*Set exercise:* Take the quoted text and repeat only what runs from "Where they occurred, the" through "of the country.".
------ Quoted text
Consequently, the Mission notes that rainfall effects at the national level are:
Maize planting, indicative of good early rains, has been increased by 13 percent above the elevated level reported last year seemingly at the expense of area sown to pulses.
Sorghum planting, equally connected to good early rains, has increased by 3 percent.
In most zones, the harvests of short-cycle crops were either completed or well-advanced at the time of the Mission.
The mid/late season planting of wheat, barley and teff has also increased slightly over last years’ estimates in part because of the continuation of encouraging rainfall throughout the season in most areas.
Where they occurred, the continuation of the rains into October and early November encouraged late, opportunistic planting of short-cycle pulse crops such as chick peas and grass peas and niche cereals such as sassa barley and semerete wheat.
Regarding the effect of rainfall on pasture and browse, the good belg rain stimulated early growth and the heavy and persistent meher sustained the development of forage throughout the year in all parts of the country.
Agricultural data in Ethiopia is derived from two sources:
data from the Central Statistics Authority (CSA) under their official mandate to provide comprehensive statistical data on agriculture through the organisation and implementation of sample surveys. CSA methodology is based on widely accepted probability sampling principles and has been approved by national and international experts. The methodology is based on an objective approach of field measurements; surface measurement and crop cuttings. The sampling size covers approximately 66 000 private peasant land-holders selected from 2 200 Enumeration Areas (EAs). Each year a fresh list of HH in each EAs is prepared to account for population movements.
------------
------ Data entries
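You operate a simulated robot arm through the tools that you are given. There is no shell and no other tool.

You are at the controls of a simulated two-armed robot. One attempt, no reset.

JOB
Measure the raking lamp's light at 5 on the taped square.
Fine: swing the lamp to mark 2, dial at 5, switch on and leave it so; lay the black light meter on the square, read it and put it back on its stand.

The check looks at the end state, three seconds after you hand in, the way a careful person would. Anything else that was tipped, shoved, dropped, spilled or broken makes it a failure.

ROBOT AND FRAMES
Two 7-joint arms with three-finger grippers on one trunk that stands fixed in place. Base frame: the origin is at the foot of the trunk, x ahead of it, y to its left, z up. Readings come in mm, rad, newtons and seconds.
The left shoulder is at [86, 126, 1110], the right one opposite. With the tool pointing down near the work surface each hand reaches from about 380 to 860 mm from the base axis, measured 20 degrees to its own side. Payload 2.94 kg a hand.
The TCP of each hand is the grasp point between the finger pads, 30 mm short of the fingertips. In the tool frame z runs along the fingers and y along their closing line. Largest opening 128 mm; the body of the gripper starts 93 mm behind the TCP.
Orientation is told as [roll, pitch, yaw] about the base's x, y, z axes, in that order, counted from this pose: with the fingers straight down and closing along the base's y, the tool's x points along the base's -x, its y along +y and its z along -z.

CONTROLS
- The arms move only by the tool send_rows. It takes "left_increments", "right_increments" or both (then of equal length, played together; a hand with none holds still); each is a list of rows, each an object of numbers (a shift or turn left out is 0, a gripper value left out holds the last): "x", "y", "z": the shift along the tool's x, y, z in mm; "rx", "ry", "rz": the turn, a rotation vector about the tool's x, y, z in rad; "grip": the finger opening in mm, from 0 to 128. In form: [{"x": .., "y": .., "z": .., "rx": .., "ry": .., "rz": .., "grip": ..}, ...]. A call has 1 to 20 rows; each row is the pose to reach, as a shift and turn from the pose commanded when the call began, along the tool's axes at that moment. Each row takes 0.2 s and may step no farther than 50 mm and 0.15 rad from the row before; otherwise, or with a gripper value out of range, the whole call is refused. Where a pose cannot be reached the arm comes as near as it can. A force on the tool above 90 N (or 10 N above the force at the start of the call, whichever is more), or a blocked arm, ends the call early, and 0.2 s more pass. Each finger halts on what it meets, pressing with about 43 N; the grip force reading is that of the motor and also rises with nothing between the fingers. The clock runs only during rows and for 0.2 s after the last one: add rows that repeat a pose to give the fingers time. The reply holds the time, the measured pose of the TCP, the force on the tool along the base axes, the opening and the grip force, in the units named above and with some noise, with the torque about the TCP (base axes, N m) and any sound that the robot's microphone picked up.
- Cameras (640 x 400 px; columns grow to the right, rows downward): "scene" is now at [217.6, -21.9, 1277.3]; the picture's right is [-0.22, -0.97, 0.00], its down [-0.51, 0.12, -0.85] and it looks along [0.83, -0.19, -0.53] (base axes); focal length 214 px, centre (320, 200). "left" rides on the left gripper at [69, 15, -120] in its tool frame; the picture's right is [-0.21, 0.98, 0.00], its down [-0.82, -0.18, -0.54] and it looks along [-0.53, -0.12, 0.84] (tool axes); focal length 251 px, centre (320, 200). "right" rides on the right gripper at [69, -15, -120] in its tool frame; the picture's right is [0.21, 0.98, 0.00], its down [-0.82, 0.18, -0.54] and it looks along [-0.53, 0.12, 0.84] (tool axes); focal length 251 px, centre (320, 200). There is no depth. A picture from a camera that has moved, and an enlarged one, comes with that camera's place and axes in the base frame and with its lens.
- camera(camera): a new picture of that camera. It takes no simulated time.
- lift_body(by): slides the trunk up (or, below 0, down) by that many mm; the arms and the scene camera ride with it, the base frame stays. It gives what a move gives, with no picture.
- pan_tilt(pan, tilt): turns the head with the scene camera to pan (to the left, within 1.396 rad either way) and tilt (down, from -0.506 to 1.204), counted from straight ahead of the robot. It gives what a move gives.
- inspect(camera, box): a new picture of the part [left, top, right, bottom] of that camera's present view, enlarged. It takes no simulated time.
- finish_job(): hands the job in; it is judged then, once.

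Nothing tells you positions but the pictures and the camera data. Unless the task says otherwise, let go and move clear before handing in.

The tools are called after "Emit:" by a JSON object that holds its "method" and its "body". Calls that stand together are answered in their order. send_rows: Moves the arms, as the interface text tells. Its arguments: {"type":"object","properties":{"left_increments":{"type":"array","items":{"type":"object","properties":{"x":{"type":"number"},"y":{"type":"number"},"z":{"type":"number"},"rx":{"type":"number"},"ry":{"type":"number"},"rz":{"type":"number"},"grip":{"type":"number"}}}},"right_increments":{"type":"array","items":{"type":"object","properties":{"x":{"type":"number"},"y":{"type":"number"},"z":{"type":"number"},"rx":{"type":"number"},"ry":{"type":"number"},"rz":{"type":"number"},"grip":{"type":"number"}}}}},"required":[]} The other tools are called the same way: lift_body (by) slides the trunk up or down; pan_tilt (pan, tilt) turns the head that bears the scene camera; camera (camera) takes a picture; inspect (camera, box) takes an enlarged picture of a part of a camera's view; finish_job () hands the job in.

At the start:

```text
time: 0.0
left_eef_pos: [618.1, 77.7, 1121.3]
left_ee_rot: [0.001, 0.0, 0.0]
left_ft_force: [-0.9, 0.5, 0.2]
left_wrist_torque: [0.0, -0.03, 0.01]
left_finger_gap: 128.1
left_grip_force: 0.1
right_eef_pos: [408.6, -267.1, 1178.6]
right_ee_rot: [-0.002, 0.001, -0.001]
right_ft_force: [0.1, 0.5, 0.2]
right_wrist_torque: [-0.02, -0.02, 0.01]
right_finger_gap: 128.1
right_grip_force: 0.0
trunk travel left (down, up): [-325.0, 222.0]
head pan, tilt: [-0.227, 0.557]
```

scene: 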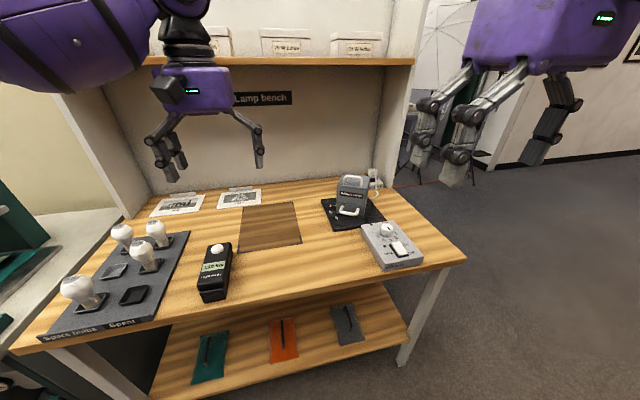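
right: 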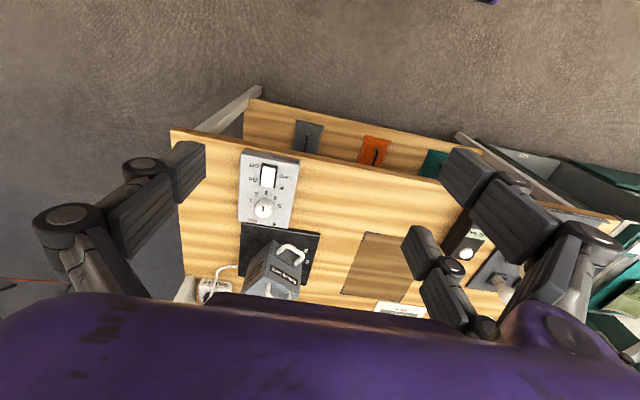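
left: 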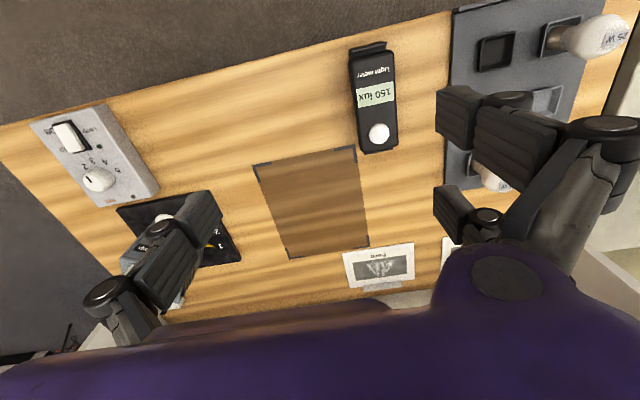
------------
------ Data entries
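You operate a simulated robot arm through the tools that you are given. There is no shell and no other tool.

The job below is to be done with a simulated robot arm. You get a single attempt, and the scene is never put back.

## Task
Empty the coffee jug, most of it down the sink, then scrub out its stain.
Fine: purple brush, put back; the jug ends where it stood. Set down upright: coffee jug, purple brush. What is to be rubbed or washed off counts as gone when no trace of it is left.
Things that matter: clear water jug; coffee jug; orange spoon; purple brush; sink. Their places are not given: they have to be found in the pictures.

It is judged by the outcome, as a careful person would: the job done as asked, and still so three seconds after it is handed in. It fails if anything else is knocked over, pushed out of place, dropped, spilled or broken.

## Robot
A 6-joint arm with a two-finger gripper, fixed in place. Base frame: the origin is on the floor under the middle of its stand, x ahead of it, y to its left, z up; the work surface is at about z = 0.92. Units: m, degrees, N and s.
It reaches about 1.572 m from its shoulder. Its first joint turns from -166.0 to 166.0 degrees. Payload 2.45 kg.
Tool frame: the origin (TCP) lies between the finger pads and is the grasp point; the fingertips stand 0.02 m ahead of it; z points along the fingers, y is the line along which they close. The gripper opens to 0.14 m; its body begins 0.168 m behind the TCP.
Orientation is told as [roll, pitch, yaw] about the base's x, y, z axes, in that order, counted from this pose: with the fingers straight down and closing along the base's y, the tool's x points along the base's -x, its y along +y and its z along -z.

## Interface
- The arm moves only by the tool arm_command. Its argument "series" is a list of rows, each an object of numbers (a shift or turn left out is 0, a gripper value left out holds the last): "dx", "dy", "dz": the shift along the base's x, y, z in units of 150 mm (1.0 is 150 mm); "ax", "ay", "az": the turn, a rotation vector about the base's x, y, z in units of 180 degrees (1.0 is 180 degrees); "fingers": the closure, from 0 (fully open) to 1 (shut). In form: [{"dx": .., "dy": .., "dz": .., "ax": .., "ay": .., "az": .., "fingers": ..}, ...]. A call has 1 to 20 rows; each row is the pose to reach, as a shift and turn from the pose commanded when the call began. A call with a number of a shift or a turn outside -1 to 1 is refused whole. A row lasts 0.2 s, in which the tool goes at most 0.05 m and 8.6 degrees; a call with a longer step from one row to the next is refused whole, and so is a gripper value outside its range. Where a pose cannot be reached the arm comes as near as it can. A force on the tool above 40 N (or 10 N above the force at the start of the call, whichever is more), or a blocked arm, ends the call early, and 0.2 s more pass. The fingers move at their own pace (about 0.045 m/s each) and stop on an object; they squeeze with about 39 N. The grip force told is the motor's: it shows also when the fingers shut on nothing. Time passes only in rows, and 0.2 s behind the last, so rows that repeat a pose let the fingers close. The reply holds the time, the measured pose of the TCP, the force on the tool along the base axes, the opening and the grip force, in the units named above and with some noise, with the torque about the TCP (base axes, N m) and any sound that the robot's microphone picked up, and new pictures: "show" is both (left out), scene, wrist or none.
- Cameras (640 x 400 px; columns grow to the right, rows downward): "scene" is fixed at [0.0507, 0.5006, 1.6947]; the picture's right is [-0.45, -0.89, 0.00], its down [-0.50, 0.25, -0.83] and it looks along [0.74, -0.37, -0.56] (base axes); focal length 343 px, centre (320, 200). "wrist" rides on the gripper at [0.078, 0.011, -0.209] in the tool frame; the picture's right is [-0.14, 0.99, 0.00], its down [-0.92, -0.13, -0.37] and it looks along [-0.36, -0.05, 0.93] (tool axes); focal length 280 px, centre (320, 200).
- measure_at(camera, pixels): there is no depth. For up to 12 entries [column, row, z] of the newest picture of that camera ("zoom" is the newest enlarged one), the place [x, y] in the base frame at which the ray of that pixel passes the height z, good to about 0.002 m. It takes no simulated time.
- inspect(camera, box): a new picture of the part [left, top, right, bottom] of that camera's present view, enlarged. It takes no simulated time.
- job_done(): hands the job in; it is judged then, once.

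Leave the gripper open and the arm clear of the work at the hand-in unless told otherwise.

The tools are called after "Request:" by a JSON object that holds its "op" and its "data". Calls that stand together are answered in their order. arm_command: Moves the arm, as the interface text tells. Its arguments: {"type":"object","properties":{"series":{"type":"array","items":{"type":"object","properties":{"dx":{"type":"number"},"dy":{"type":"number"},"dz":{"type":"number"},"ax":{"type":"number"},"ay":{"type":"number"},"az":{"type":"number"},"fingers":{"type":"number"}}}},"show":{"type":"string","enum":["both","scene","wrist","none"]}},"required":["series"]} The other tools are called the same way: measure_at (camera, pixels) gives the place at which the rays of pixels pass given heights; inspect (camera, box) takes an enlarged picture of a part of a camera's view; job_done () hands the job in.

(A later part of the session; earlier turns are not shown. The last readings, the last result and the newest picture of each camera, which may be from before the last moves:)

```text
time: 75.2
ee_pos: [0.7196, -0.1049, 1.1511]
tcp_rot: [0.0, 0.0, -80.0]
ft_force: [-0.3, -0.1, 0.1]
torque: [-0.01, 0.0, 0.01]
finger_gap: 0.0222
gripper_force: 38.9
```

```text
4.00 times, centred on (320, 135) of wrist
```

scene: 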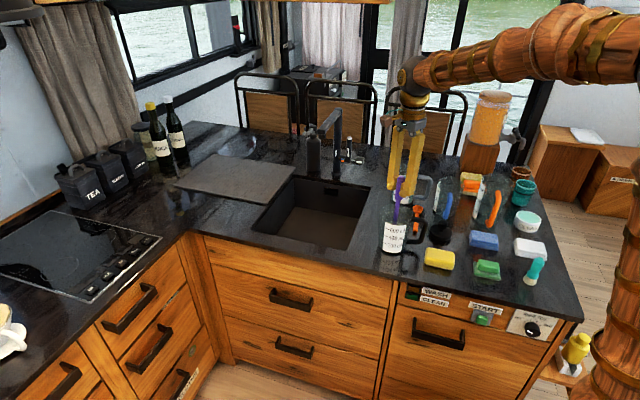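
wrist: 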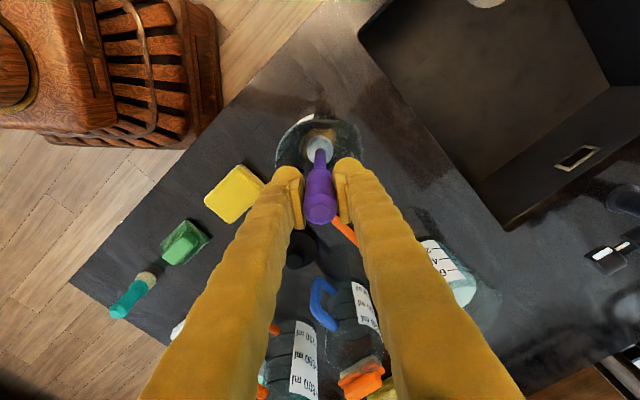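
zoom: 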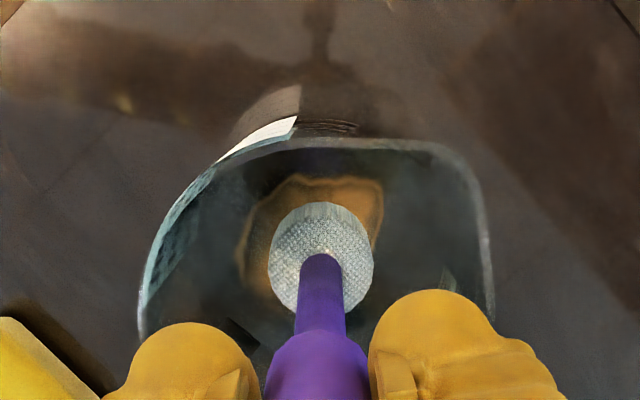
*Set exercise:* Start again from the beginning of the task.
------------
*Full output:*
Where they occurred, the continuation of the rains into October and early November encouraged late, opportunistic planting of short-cycle pulse crops such as chick peas and grass peas and niche cereals such as sassa barley and semerete wheat.
Regarding the effect of rainfall on pasture and browse, the good belg rain stimulated early growth and the heavy and persistent meher sustained the development of forage throughout the year in all parts of the country.